LIVORNO. Il tabù triestino ha retto a un altro assalto. La Mabo torna dal regno della bora, ad un passo dalla Slovenia, con la valigia vuota di punti, ma con tante certezze in più nel cervello. Sono quelle di una squadra che fa della difesa la sua arma più pericolosa, che è riuscita a tenere a 80 punti un attacco atomico come quello di Trieste che fino a domenica aveva 86.5 di media generale, e qualcosa come 90 tra le mura amiche, e che nel salotto di casa aveva fatto un sol boccone prima della Skipper vicecampione d'Italia, poi della Varese del capocannoniere Gorenc e di Andrea Meneghin. Ora si può dire con certezza: il tonfo di Avellino fu solo una parentesi. Nella capitale del nord est Livorno ha fatto vedere quello che aveva messo in vetrina contro Biella, vale a dire l'anima dei gladiatori, ha mostrato di saper mordere, di saper tenere a cuccia bombardieri come Roberson, che avrebbe fatto la fine di Jamel Thomas se non fosse stato per quelle tre bombe piazzate in avvio di gara, quando gli amaranto avevano provato quella zona 3-2 che dagli angoli è vulnerabilissima e che ha steso un tappeto color porpora sulla fuga iniziale di Trieste, vuoi per la difficoltà di Garri e Mutavdzic di coprire gli angoli, vuoi per la bravura di Maric nel penetro e scarico.
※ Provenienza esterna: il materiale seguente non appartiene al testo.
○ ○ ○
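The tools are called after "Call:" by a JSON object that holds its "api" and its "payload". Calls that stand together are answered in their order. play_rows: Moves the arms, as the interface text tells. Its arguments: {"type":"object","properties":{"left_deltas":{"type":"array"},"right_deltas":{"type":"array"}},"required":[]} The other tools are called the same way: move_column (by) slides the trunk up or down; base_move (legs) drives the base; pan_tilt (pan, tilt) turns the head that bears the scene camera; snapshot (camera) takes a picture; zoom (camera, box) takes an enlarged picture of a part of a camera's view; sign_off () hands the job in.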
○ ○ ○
Ebbene, quando la Mabo è tornata alla normalità, vale a dire alla uomo, i biancorossi di Pancotto hanno cominciato a sudare per far canestro, e Roberson che in tre minuti aveva già scritto 9 punti, si è dovuto accontentare di altri 9 centri nell'arco di tutto il match. Bravo Santarossa, che l'ha braccato con lo stile di Nesta, bravo Parente che ha spento i sogni di Maric e di Erdmann (4/12) e ha scritto un altro record dei suoi nelle palle recuperate (7), bravo Mutavdzic che non ha perso il duello contro l'azzurro Podestà.
Gli altri aspetti positivi sono il recupero di Marco Sambugaro, ritrovato già contro Biella dopo l'avvio difficile e confermatosi a Trieste, e quello di Parente, ormai una garanzia, oltre al miglioramento di Giachetti, il quale ancora non è al cento per cento ma si vede che sta riprendendo confidenza col parquet.
Il pieno di certezze in realtà conta anche in negativo: se alla fine i due punti sono entrati nelle casse triestine, il perchè sta nel fatto che questa squadra per vincere fuori casa ha bisogno di girare bene con tutti i suoi uomini, mentre domenica Elliott ha latitato nel momento clou, quando si è intestardito nel duello (perso) con mister concretezza Kelecevic, ma ha latitato in attacco anche Santarossa, dal quale sono arrivati solo due punti. Una miseria che Livorno non può permettersi per mano della sua ala titolare, quella che ha preso il posto di Robert Conley, il terminale offensivo principale della Mabo 2001. Questa squadra insomma, che talenti offensivi spiccati non ne vanta, ha bisogno di un contributo da parte di tutti in attacco e quando qualcuno stecca, firmare un colpo su un parquet dove vinceranno in pochi come quello giuliano diventa molto difficile.
L'altro aspetto da valutare è la mancanza dell'istinto del killer, la non capacità cioè di uccidere partita nel momento buono. Trieste è rimasta per quattro minuti (gli ultimi due del terzo tempino e i primi due dell'ultimo) a quota 57, ma Livorno in quel momento non ha avuto il sangue freddo di darle il colpo di grazia. Si è portata sul 62-57 e poi, anzichè prendere l'ascia in mano e tagliare la testa al risultato, ha sparacchiato, aspettando che la band di Pancotto riordinasse le idee, riassaporasse l'ossigeno e ripartisse verso la vittoria.